The company had planned a posh outing for its top mortgage writers to kick off this week at the Wynn Las Vegas. The conference is a Wells Fargo tradition. Previous years have included all-expense-paid helicopter rides, wine tasting, horseback riding in Puerto Rico and a private Jimmy Buffett concert in the Bahamas for more than 1,000 employees and guests.
After the Associated Press reported that this year’s event was about to kick off despite the company’s $25 billion bailout, the company defended its decision. But after swift outcry from Capitol Hill, a company spokesman says it’s reconsidering its plan.
CIVIL RIGHTS
NAACP chief to watch Obama
The NAACP’s new leader intends to hold President Obama accountable for his promises about civil rights, regardless of President Obama’s status as the first black occupant of the White House.
“The president being black gives us no advantage,” NAACP President and CEO Benjamin Todd Jealous said Tuesday in an interview with the Associated Press, adding that Mr. Obama’s background as a community organizer and civil rights lawyer may make him more receptive to the agenda of the National Association for the Advancement of Colored People.
Mr. Jealous said he expects “the traditional relationship” that presidents have had with the NAACP: “We will be the people at the end of the day who help make him do what he knows he should do. We will help create the room for [Mr. Obama] to fulfill, I think, his own aspirations for his presidency.”
“If he aspires to be the next Abraham Lincoln, I aspire to be his Frederick Douglass,” said Mr. Jealous, referring to the slave-turned-abolitionist who pressed a cautious Lincoln to issue the Emancipation Proclamation.
Mr. Jealous outlined several issues for Mr. Obama to address during his first year in office: ensuring fair distribution of federal bailout funds, programs and contracts; double-digit black unemployment; lenders pushing minorities with good credit into subprime mortgages; reducing the disparity between unsolved homicides in minority and white areas; and ensuring that minority children have access to good schools.
The NAACP also has prepared a list of judges that it wants considered when vacancies are filled.
FINANCIAL SERVICES
Madoff accuser feared for family
Harry Markopolos, a former financial executive who tried to blow the whistle on accused swindler Bernard Madoff, will tell lawmakers he feared for the safety of his family when U.S. securities regulators ignored evidence in the case, the Wall Street Journal reported Tuesday.
Mr.
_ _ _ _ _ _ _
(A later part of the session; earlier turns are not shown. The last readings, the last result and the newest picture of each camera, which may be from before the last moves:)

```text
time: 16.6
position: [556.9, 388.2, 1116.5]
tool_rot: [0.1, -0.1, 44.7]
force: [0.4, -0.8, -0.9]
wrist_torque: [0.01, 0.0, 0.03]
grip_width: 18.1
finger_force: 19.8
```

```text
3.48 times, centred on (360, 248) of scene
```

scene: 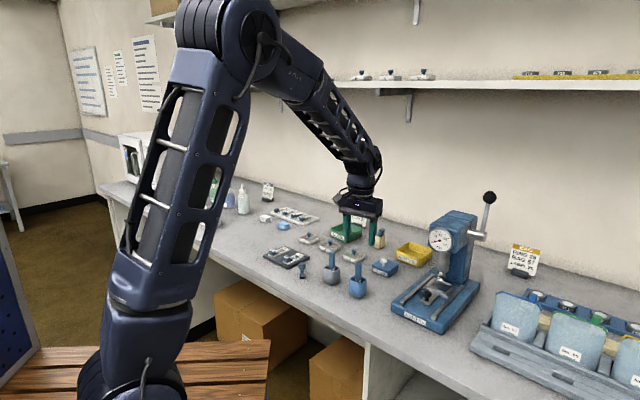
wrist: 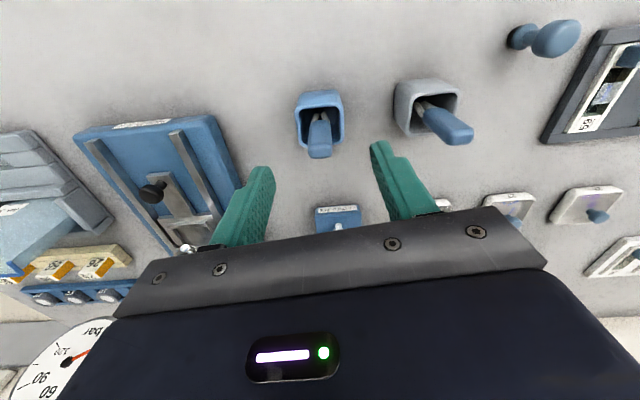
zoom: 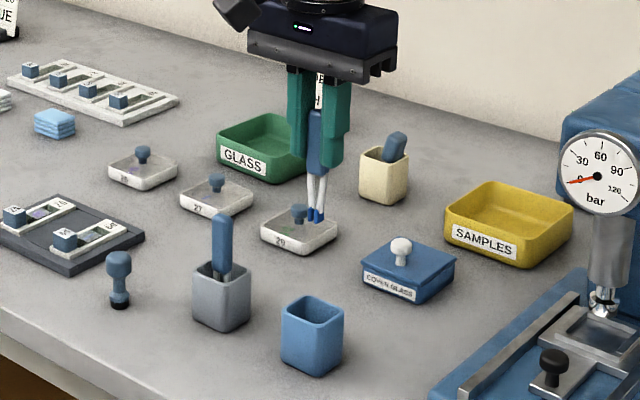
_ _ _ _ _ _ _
Markopolos is scheduled to testify Wednesday at a House Financial Services subcommittee hearing that is examining how to reform U.S. financial-services regulation and better police the markets.
“There was an abject failure by the regulatory agencies we entrust as our watchdog,” according to a copy of Mr. Markopolos’ testimony, which was posted on the Journal’s Web site. Mr. Markopolos said he gave evidence to the Securities and Exchange Commission office in Boston beginning in 2000 and resubmitted the evidence several times over a period of nine years.
“Because nothing was done, I became fearful for the safety of my family until the SEC finally acknowledged, after Madoff had been arrested, that it had received credible evidence of Madoff’s Ponzi scheme several years earlier,” Mr. Markopolos said.